▶ [Selection]
------------------------------------------------------------------------

I didn't sleep well. First the rain woke me, and I had to scramble out and put up the fly, get bitten by mosquitoes, and kill all of the ones that followed me back into the tent. Then the rain stopped, and it was absolutely sweltering under the fly, so I had to get back out and take it off again, and repeat the same mosquito nonsense.

I was also awakened at about 1am by the sound of water lapping much closer to me than it had been. The tide, which was supposed to peak at 4am, had already come in to a very great extent. The low shell beach that I'd pulled the canoe up to last night was entirely underwater. Only the little shell berm that my tent was on was out of the water. The canoe, which I had pulled what I thought was well up above where the tide would reach it, was half-floating. It was tied, of course. I will never not tie it again, after my experience earlier in this trip. Still: pretty freaky! My bags were inches above the water, and I piled them up on the weeds near the tent. I pulled the canoe all the way out of the water again. During all of this, I swatted mosquitoes. But it's confirmed: if I'm where the tide can change the water level by a good foot or so, I'm at the Gulf.

------------------------------------------------------------------------

▶ [Supplied information]
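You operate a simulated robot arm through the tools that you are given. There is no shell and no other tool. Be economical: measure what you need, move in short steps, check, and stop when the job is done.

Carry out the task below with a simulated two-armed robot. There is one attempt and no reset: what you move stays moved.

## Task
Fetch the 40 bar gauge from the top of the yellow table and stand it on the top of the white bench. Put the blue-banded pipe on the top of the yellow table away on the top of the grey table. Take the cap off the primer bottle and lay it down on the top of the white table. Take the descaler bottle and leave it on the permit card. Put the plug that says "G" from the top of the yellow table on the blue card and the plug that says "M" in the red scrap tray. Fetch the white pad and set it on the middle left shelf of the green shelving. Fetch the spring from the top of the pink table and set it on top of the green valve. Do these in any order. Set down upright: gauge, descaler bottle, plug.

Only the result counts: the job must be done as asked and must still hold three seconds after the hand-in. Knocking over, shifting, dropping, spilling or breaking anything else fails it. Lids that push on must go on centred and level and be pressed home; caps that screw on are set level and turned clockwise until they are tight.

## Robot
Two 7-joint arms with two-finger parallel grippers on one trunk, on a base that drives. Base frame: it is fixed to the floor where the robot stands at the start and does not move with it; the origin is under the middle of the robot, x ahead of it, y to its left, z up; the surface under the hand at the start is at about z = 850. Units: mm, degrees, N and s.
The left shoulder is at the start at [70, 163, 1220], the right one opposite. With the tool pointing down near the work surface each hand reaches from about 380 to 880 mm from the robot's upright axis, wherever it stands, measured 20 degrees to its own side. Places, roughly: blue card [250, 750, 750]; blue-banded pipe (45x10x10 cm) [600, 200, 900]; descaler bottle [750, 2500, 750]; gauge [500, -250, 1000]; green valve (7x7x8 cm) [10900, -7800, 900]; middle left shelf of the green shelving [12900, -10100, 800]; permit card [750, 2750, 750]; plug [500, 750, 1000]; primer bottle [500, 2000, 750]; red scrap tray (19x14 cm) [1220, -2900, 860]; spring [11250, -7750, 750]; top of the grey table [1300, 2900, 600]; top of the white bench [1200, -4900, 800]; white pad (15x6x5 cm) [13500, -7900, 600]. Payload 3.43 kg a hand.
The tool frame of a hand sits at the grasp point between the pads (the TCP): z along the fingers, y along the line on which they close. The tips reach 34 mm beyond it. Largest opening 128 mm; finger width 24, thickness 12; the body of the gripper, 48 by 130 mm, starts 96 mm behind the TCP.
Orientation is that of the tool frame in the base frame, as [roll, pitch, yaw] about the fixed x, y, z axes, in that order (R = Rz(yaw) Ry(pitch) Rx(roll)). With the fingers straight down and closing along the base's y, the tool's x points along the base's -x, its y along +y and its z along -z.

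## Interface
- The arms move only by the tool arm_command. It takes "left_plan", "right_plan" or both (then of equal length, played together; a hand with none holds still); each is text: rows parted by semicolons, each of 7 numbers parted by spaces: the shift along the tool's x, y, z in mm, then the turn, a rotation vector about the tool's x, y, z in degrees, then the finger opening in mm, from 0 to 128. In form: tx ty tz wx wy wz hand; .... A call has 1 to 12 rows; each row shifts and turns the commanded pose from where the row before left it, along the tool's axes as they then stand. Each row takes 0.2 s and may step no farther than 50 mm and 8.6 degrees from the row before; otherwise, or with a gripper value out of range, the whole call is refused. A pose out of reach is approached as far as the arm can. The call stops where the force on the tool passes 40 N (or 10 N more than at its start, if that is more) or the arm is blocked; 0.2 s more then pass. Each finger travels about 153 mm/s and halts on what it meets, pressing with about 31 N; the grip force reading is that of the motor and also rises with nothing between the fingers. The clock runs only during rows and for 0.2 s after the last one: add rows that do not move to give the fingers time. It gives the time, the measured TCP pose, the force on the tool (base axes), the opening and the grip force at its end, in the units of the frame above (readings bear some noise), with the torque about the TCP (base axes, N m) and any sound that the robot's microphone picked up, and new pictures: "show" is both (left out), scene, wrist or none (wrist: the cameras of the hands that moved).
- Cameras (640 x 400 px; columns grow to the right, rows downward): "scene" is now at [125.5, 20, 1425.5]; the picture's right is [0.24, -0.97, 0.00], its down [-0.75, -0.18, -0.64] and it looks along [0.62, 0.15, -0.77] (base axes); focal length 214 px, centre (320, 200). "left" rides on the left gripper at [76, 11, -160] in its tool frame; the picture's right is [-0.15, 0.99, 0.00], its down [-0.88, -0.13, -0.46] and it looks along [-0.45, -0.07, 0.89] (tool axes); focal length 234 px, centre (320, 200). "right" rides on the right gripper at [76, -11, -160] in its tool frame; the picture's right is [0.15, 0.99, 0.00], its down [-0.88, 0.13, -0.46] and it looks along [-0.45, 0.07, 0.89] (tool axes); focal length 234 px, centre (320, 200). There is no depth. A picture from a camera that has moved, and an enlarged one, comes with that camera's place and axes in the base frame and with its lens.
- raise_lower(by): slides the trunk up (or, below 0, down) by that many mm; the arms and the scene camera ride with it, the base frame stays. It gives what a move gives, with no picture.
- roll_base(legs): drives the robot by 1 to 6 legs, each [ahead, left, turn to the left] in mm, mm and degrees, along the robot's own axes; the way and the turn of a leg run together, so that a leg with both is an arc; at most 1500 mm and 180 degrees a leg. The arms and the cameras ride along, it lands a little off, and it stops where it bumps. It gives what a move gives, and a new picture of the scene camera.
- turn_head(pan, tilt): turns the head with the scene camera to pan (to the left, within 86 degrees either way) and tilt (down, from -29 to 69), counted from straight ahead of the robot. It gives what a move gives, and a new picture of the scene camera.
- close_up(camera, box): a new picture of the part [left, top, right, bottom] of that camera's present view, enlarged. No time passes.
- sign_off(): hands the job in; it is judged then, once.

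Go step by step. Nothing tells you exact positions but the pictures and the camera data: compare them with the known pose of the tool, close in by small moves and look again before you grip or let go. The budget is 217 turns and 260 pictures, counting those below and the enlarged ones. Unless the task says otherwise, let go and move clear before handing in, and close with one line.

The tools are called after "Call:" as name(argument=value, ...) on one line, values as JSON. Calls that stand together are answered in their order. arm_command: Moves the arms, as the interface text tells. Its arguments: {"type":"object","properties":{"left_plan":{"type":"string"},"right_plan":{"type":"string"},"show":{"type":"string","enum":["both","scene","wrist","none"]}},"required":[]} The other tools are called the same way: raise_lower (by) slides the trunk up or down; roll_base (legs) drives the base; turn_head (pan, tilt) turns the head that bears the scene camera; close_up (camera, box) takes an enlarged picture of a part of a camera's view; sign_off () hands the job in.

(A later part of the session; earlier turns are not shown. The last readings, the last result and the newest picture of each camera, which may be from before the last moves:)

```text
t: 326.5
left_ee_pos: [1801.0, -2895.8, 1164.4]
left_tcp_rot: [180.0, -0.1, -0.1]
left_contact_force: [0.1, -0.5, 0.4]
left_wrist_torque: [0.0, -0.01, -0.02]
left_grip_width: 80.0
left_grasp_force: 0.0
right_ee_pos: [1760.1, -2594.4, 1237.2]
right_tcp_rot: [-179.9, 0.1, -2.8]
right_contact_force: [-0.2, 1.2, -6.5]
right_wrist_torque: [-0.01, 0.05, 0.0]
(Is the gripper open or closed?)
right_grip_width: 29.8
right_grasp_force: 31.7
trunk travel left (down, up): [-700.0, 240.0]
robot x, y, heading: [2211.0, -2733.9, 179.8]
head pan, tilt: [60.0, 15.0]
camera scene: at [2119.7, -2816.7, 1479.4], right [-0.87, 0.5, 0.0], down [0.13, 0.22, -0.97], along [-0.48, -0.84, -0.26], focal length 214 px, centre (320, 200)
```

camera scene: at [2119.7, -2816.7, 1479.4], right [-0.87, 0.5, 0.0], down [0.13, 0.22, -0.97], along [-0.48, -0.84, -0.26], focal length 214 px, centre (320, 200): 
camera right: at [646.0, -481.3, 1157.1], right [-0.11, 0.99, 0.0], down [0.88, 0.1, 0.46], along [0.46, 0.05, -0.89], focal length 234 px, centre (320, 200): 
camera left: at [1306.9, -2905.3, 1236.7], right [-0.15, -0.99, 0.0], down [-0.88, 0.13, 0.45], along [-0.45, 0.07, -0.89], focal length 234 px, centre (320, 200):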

------------------------------------------------------------------------

▶ [Objectives]
**A)** Provide the original wording of the selection from "I was also awakened" as far as "at the Gulf.".
**B)** Give the continuation of the selection.

▶ [Answers to each task]
**A)**
I was also awakened at about 1am by the sound of water lapping much closer to me than it had been. The tide, which was supposed to peak at 4am, had already come in to a very great extent. The low shell beach that I'd pulled the canoe up to last night was entirely underwater. Only the little shell berm that my tent was on was out of the water. The canoe, which I had pulled what I thought was well up above where the tide would reach it, was half-floating. It was tied, of course. I will never not tie it again, after my experience earlier in this trip. Still: pretty freaky! My bags were inches above the water, and I piled them up on the weeds near the tent. I pulled the canoe all the way out of the water again. During all of this, I swatted mosquitoes. But it's confirmed: if I'm where the tide can change the water level by a good foot or so, I'm at the Gulf.

**B)**
I tried to get back to sleep, but slept fitfully for the rest of the night. I was anxious about what the next day held. Sometimes when I know I need to get up early, at a certain time, that knowledge disrupts my sleep. My brain is saying: is it time, yet? How about now? How about now? All night long.

I stopped trying to sleep at 5am. But I couldn't make myself brave the swarm outside the tent, so I contended myself with packing up to the extent possible, getting dressed, etc.

The one nice thing about the mosquitoes down here, as compared to Minnesota, is that dusk and dawn are like a magical on/off switch for them. As the Rosy Fingers of Dawn stretched across the sky, they vanished, and I got up and out. I packed the tent up wet, ate a Clif bar, drank some of my tea. Oh, and I took this photo of myself, out where the Mississippi/Atchafalaya meet the sea. I was on the water at 7:20am.

The weather really cooperated with me for most of the morning. It was overcast, with storms to the north and east that did nothing but spritz me with a little light rain, which was frankly pretty nice. The wind was very still. With high tide having come in, I didn't have to fight the current at all. It basically felt like paddling on a lake.

I pushed pretty hard, basically all day. Many fewer alligators on my way upriver - are they more active in the afternoon and evening, maybe? Lots of birds, still, and lots of jumping fish. Many motorboats, mostly headed downstream, out to the Gulf. For a nice full Sunday of fishing out in the salt water, I assume.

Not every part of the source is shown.